─── Data provided ───

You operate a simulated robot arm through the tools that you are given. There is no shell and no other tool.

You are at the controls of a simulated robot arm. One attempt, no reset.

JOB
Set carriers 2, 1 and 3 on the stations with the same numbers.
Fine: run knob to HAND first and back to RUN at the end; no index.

───

Goal of the exercise: Retype the listing. Match it exactly.

Solution to the exercise:
You operate a simulated robot arm through the tools that you are given. There is no shell and no other tool.

You are at the controls of a simulated robot arm. One attempt, no reset.

JOB
Set carriers 2, 1 and 3 on the stations with the same numbers.
Fine: run knob to HAND first and back to RUN at the end; no index.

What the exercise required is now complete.